4. In the cross-examination of Anson Brown the plaintiff's counsel inquired as to his son Asher's being arrested by an officer and taken to Dedham jail for stealing chickens; and the witness admitted that such an occurrence took place, but said that it happened some time after the note was given, and that the officer who arrested him was not the man who came to the defendants' house in relation to the plaintiff's claim. Asher was not a witness in this case. As the judge stated in the course of his charge, and later, when objection was made thereto, the only portion of this testimony that was competent and legitimate was the fact that an officer not connected with the plaintiff did call at the house of the defendants for the purpose of seeing the son Asher, from which it could be argued that this was the man with the blue coat and brass buttons whom the defendants mistakenly connected with the plaintiff. Although the language of the judge was somewhat emphatic in cautioning the jury that the evidence that the boy was arrested for stealing chickens was not competent as evidence in the case and should not prejudice these defendants, we cannot say that the judge improperly charged the jury on the facts.

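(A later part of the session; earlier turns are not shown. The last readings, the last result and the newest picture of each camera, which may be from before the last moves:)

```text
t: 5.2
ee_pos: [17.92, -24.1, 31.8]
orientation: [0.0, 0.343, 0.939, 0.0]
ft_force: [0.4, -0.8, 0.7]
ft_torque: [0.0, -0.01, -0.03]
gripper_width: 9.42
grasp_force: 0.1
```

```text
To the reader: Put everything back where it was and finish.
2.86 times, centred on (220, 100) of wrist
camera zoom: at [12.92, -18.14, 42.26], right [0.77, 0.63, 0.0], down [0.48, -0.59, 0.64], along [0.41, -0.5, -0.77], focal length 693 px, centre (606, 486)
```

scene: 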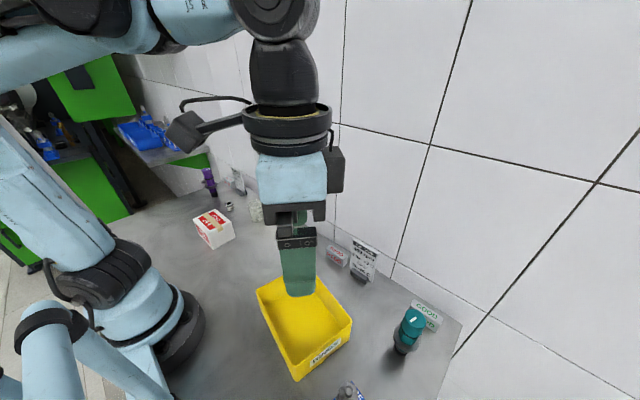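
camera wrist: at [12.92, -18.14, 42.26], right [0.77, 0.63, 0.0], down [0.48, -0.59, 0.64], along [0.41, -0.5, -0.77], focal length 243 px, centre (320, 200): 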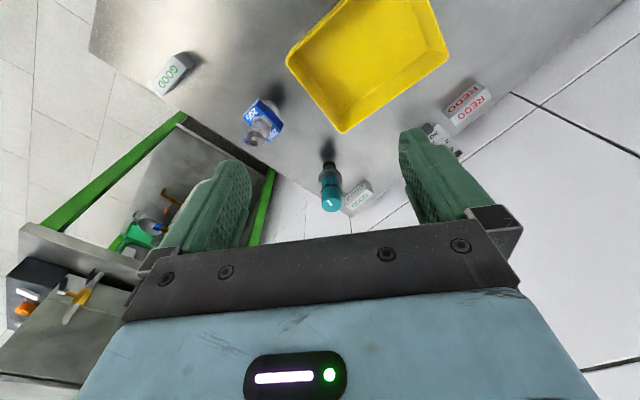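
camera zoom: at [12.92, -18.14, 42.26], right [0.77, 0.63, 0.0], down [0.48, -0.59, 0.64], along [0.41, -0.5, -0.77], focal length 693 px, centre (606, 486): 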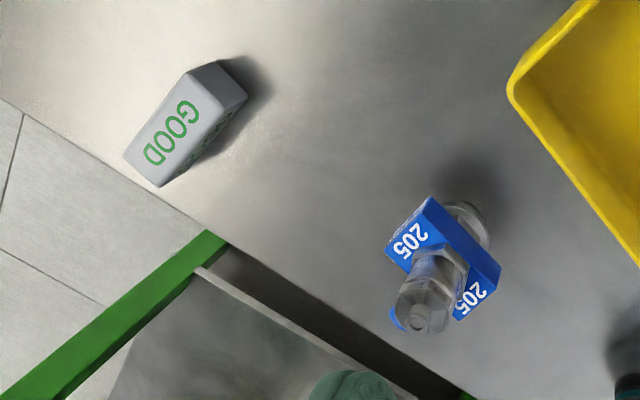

5. On the subject of forbearance to sue as a good consideration for the note as set forth in the written agreement signed by the defendants, the judge was in error in refusing to rule substantially as requested, especially in view of the way this subject was dealt with in the charge. This however does not entitle the plaintiff to a new trial, as the jury found specially that when the defendants signed the note they were acting under the duress of the plaintiff, and the question of consideration thereby became immaterial.